Exercise instructions |
Word for word, restate the lines from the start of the data below through the line containing "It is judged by". Format the lines as a JSON array of strings and drop empty lines.

— BEGIN —

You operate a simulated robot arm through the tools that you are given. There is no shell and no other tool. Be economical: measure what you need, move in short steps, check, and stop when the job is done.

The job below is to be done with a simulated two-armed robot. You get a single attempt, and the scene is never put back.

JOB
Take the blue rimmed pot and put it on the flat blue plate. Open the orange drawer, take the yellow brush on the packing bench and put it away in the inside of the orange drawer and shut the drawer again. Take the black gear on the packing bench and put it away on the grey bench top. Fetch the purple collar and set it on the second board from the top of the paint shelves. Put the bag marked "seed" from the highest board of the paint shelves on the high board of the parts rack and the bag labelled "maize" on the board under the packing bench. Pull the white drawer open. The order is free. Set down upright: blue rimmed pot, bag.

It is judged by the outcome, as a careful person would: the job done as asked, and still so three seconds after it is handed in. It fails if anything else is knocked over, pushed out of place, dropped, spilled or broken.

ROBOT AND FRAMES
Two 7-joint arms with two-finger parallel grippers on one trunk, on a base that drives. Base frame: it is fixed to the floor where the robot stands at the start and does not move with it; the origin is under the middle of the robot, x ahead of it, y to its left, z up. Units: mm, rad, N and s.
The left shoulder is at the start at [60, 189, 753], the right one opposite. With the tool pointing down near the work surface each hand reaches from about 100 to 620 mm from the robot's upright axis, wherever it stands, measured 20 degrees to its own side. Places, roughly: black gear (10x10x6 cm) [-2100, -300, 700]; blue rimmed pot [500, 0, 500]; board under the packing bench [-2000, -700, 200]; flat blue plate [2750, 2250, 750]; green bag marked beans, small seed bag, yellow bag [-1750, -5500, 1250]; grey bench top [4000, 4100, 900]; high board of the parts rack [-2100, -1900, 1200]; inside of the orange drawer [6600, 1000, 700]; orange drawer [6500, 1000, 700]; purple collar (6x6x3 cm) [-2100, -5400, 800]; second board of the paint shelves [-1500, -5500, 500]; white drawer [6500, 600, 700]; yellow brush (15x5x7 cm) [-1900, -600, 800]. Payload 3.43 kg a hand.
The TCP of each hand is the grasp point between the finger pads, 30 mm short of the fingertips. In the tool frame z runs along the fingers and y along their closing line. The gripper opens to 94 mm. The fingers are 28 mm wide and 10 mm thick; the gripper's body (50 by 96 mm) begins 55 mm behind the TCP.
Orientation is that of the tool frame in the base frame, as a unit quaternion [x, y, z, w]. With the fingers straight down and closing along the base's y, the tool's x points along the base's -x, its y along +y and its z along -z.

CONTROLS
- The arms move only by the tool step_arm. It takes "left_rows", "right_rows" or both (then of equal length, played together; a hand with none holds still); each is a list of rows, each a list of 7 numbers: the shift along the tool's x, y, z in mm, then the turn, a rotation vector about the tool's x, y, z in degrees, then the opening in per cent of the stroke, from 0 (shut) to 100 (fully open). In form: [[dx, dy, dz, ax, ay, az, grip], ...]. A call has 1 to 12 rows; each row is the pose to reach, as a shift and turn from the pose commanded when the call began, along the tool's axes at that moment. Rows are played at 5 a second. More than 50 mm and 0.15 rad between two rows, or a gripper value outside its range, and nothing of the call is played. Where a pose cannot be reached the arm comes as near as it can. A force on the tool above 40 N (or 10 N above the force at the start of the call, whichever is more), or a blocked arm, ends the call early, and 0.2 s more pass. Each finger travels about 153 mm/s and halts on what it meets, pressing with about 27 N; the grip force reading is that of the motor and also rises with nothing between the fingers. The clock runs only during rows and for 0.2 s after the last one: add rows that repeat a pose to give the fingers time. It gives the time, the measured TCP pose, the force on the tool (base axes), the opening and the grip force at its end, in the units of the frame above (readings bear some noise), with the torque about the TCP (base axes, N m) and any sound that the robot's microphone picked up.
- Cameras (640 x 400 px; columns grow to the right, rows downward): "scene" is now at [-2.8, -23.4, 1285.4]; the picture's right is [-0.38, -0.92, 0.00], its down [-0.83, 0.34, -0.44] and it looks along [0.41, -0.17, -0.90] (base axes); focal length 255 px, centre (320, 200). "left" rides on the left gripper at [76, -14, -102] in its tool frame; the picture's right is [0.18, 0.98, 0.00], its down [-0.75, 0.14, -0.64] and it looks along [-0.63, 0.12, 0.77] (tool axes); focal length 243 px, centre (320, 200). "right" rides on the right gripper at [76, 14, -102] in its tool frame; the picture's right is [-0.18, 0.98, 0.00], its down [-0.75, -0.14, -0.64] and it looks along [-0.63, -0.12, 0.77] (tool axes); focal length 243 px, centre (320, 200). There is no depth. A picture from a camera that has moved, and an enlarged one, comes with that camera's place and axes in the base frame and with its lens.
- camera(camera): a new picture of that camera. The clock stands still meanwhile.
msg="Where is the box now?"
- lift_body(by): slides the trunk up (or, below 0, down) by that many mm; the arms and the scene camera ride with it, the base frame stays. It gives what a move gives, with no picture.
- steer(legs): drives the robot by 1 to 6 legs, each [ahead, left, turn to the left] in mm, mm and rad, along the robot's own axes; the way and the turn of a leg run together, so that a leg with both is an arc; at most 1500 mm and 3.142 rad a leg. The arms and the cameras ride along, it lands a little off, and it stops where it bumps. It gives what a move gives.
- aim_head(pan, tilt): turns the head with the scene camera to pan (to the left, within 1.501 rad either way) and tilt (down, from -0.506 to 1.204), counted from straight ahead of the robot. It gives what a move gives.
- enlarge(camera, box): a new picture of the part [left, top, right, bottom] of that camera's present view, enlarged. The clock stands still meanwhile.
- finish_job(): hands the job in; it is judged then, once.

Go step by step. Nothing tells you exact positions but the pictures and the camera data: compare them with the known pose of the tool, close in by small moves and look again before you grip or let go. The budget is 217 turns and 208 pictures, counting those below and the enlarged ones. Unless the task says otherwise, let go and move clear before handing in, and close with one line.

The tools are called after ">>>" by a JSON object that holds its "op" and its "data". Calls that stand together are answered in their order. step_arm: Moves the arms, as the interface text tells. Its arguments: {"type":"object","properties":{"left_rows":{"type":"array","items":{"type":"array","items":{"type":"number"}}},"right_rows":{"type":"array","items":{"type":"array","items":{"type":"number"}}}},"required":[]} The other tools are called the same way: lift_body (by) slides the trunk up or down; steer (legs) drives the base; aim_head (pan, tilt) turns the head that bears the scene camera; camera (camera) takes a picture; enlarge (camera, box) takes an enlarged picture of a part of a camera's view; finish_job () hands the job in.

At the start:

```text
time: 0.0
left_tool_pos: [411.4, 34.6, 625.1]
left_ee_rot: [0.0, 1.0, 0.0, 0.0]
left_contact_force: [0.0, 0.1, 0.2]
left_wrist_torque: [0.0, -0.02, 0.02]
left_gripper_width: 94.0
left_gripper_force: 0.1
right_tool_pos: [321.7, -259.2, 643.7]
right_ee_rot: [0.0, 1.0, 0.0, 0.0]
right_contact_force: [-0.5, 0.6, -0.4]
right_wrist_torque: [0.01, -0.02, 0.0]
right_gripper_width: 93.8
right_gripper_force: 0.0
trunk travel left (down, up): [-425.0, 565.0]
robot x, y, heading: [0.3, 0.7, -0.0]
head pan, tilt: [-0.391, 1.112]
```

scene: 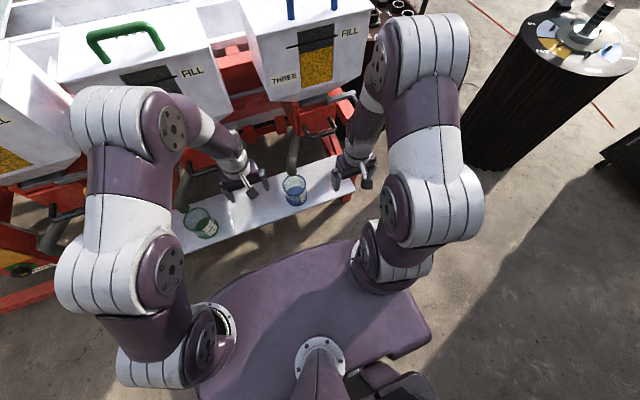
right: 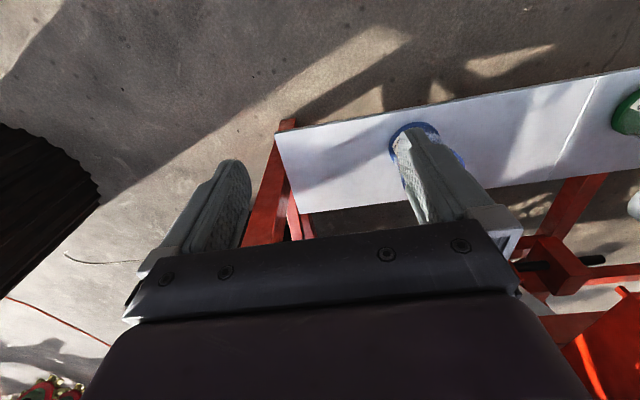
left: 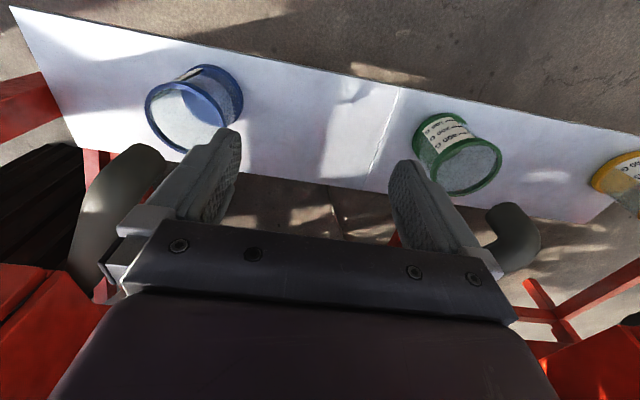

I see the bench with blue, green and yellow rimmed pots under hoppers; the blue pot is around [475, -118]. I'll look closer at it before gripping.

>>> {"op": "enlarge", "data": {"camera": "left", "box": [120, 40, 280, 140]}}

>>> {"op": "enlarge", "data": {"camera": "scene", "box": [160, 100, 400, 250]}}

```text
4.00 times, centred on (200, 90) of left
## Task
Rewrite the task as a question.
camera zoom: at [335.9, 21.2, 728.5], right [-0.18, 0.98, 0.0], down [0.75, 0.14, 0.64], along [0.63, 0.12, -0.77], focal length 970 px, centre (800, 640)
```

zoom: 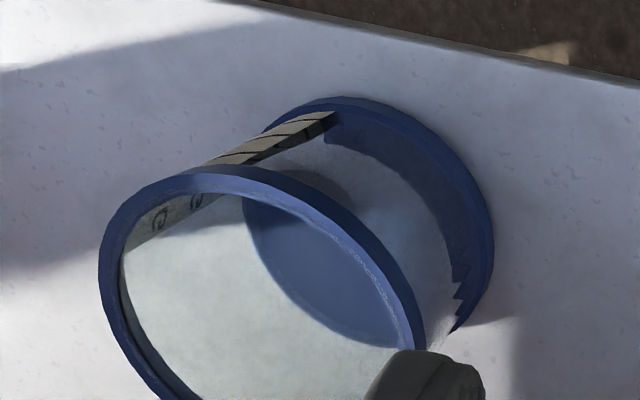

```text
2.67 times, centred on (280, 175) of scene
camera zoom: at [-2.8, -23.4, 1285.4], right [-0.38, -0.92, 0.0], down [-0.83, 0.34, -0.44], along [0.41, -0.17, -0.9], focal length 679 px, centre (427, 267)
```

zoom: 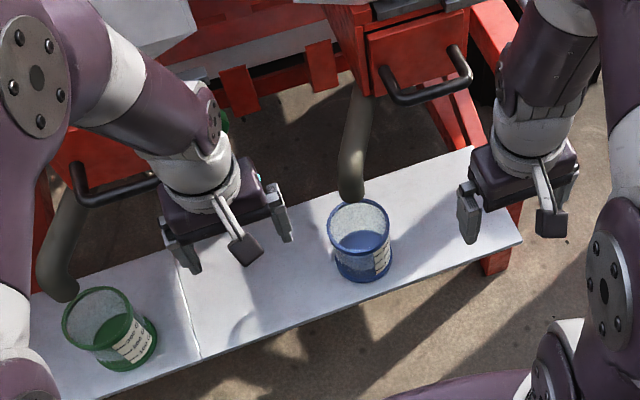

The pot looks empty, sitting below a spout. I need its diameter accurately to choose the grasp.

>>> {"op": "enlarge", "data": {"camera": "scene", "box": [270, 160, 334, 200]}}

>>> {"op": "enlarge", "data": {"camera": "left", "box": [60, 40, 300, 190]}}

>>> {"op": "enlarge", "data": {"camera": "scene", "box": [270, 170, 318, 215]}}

— END —

Output for this task |
[
  "You operate a simulated robot arm through the tools that you are given. There is no shell and no other tool. Be economical: measure what you need, move in short steps, check, and stop when the job is done.",
  "The job below is to be done with a simulated two-armed robot. You get a single attempt, and the scene is never put back.",
  "JOB",
  "Take the blue rimmed pot and put it on the flat blue plate. Open the orange drawer, take the yellow brush on the packing bench and put it away in the inside of the orange drawer and shut the drawer again. Take the black gear on the packing bench and put it away on the grey bench top. Fetch the purple collar and set it on the second board from the top of the paint shelves. Put the bag marked \"seed\" from the highest board of the paint shelves on the high board of the parts rack and the bag labelled \"maize\" on the board under the packing bench. Pull the white drawer open. The order is free. Set down upright: blue rimmed pot, bag.",
  "It is judged by the outcome, as a careful person would: the job done as asked, and still so three seconds after it is handed in. It fails if anything else is knocked over, pushed out of place, dropped, spilled or broken."
]